Noting that stunt-driving events and the crowds that surround them can be “organized super quickly using social media,” Reilly said, “these people are cruising the city waiting for the summons to a point, certain to do their thing.”
Fran Spielmanhas more on the ordinance here.
More news you need
- Family members of Chicago police officers who died by suicide were joined by several alderpersons today to draw attention to a proposed ordinance that would allow cops to decline working excessive hours. Demanding shifts contribute to mental health issues in the department, the families said.
- Chicago’s speed camera threshold will stay at 6 mph over the posted limit after a City Council vote today on the contentious issue. The result allows Mayor Lori Lightfoot to dodge a defeat that would’ve set the stage for her first veto.
- And City Council also approved an ethics ordinance after it was watered down to help Mayor Lightfoot’s allies. The Chicago Board of Ethics now can levy fines as high as $20,000 — quadruple the current maximum — “plus the entire amount of the ill-gotten gains” against alderpersons in violation.
- A southern Illinois couple pleaded guilty today to charges alleging they entered the U.S. Capitol during the Jan. 6, 2021 insurrection — and now each faces a maximum of six months in jail. The day after the attack, Tina Logsdon wrote on Facebook, “Yes we stormed the capitol. We tried to do it peacefully but they wouldn’t listen maybe now they will.”
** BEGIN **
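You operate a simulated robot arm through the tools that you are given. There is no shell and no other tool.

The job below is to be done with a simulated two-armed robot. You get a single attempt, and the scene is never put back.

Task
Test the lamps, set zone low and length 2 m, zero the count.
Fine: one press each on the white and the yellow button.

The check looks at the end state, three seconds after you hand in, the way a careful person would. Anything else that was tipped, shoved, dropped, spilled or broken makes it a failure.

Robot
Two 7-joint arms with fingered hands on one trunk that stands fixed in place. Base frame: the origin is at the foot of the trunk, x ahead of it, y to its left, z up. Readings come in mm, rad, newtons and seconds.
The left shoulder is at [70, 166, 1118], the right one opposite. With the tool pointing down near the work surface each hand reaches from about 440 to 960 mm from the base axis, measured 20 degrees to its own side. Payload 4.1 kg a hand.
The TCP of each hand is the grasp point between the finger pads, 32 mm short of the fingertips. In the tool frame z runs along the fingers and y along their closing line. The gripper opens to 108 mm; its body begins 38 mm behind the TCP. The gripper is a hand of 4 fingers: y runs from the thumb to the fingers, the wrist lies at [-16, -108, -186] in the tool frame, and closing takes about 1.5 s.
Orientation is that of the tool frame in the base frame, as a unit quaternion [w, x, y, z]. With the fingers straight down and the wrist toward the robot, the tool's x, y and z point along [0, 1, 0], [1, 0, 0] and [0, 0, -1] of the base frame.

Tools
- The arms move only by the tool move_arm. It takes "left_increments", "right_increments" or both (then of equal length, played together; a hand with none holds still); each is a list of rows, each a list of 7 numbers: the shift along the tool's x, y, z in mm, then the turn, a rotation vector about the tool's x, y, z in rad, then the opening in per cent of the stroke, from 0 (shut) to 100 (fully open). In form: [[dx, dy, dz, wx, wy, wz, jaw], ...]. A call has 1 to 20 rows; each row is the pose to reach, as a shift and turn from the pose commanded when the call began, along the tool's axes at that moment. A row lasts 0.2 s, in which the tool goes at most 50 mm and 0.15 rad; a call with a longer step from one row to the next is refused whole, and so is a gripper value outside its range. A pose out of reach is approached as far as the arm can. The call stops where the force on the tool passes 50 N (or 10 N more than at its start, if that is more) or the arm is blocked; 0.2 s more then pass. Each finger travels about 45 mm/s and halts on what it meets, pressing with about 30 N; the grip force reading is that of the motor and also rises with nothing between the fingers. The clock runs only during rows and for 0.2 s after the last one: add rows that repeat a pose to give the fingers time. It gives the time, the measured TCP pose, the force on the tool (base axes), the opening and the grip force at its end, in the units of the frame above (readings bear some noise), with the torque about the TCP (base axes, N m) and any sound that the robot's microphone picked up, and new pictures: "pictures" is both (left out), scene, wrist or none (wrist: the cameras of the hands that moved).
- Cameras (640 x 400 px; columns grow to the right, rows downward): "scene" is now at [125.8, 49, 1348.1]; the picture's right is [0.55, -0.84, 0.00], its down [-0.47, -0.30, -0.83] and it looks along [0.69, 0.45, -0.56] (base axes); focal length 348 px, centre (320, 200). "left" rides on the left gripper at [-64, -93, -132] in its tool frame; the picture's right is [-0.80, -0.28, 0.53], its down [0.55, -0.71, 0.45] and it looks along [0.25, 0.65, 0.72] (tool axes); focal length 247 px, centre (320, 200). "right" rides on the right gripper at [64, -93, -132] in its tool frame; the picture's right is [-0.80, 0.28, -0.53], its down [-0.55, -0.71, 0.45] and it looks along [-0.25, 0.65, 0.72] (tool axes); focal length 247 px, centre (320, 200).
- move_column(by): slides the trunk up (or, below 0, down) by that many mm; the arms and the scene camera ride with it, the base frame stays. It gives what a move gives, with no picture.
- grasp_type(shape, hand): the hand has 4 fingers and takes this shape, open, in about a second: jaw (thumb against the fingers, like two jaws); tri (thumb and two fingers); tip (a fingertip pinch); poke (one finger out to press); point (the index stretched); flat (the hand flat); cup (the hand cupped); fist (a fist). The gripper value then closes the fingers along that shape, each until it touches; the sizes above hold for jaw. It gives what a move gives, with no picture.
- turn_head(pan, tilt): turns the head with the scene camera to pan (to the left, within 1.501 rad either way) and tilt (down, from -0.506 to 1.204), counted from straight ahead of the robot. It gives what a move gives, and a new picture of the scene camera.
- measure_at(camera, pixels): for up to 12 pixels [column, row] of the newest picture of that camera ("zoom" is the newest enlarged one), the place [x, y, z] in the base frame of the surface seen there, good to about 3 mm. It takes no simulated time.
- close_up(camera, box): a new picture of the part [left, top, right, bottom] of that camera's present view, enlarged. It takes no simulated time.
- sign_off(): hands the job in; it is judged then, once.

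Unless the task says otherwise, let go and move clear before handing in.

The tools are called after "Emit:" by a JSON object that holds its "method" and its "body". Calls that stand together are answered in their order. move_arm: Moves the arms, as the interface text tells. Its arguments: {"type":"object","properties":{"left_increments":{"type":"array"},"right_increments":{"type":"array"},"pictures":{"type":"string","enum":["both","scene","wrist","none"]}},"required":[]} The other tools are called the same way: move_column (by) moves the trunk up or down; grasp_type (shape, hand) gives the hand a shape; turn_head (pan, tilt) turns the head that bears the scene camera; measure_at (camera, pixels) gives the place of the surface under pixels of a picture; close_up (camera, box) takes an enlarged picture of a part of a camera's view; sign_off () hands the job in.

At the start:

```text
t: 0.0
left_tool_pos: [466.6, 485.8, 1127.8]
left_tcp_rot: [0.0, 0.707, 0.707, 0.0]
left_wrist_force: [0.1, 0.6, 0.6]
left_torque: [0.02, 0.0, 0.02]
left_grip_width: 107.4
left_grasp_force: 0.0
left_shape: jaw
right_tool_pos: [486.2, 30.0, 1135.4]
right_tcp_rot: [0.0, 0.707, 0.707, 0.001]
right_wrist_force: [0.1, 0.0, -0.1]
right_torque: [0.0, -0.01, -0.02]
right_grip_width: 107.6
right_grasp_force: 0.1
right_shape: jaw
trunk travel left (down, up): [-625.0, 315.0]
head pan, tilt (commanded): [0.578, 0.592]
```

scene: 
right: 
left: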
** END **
- Comcast announced today it will invest $500,000 in Chicago’s YMCA facilities to help make the internet more accessible to residents. The company will, over three years, create tech hubs with public computers and internet access in six YMCAs in Irving Park, Humboldt Park, Lake View, Logan Square, Little Village and Woodlawn.
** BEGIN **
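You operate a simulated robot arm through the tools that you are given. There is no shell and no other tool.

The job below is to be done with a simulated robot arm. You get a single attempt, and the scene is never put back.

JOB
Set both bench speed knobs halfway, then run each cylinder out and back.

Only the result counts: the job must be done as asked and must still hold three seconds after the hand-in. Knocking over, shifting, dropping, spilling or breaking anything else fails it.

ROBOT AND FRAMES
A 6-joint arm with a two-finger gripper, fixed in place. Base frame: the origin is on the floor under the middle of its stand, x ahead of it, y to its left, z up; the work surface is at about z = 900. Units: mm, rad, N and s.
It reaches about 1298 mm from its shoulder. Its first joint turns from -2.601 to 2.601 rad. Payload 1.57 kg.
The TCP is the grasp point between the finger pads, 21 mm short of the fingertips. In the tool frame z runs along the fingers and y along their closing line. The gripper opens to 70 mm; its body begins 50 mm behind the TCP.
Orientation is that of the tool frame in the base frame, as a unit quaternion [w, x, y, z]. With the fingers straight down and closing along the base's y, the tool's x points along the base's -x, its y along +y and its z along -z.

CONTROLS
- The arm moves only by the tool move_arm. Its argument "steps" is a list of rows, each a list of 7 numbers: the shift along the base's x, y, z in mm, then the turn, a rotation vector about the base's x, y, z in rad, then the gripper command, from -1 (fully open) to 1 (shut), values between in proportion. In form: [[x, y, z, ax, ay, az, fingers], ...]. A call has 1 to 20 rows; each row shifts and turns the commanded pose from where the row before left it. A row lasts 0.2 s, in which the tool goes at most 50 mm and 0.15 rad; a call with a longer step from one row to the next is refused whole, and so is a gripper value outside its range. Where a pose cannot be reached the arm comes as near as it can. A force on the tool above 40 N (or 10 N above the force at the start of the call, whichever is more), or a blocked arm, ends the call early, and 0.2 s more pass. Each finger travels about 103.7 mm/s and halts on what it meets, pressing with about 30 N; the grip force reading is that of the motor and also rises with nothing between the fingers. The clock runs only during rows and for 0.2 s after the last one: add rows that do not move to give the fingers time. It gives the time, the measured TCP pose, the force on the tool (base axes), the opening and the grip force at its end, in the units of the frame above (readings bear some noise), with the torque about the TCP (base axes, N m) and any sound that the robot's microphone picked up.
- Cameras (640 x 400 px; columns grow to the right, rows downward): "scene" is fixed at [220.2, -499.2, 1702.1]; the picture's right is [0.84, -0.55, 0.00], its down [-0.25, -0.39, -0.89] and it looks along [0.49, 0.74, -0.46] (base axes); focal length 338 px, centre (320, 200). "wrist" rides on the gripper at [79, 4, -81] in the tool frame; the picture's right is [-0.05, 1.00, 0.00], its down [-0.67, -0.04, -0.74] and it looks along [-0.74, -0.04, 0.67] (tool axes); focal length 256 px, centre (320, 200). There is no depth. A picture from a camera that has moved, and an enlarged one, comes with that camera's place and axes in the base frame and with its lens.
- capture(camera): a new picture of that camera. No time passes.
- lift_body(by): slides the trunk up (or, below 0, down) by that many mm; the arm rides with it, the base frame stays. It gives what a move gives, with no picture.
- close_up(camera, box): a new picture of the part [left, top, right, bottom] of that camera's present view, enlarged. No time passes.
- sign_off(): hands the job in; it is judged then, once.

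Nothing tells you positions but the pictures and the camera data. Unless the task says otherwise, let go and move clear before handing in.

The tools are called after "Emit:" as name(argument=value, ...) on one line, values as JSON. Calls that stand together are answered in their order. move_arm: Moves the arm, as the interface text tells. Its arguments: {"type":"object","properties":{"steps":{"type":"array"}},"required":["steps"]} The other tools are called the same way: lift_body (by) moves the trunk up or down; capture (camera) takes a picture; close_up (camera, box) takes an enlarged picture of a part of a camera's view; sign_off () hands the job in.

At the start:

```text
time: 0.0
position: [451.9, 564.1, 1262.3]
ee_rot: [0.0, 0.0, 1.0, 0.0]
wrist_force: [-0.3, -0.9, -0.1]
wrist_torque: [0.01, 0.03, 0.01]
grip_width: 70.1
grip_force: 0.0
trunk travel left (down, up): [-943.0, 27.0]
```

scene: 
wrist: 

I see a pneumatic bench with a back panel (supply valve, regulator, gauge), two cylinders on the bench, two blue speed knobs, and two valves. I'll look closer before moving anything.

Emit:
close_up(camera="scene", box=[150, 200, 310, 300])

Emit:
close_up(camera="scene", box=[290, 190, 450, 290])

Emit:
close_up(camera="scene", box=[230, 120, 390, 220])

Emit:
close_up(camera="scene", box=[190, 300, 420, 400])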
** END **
- Chicago cabdrivers squeezed by skyrocketing gas prices may soon get some relief — at the expense of their dwindling pool of riders. Mayor Lightfoot is proposing a surcharge of $1 for fares up to $20, $2 for fares as high as $30 and $3 for tabs over $40.
- Broadway in Chicago announced its 2023 season lineup today, touting an impressive rundown of Tony Award-winning productions. Among the hit shows heading to Chicago are “Tina — The Tina Turner Musical,” “Jagged Little Pill,” “MJ” and more.
- Director Jordan Peele’s latest film “Nope” is a masterfully audacious, wickedly funny and utterly outlandish sci-fi horror fable. That’s how Sun-Times critic Richard Roeper describes the film in his four-star review of the new move, which opens locally tomorrow.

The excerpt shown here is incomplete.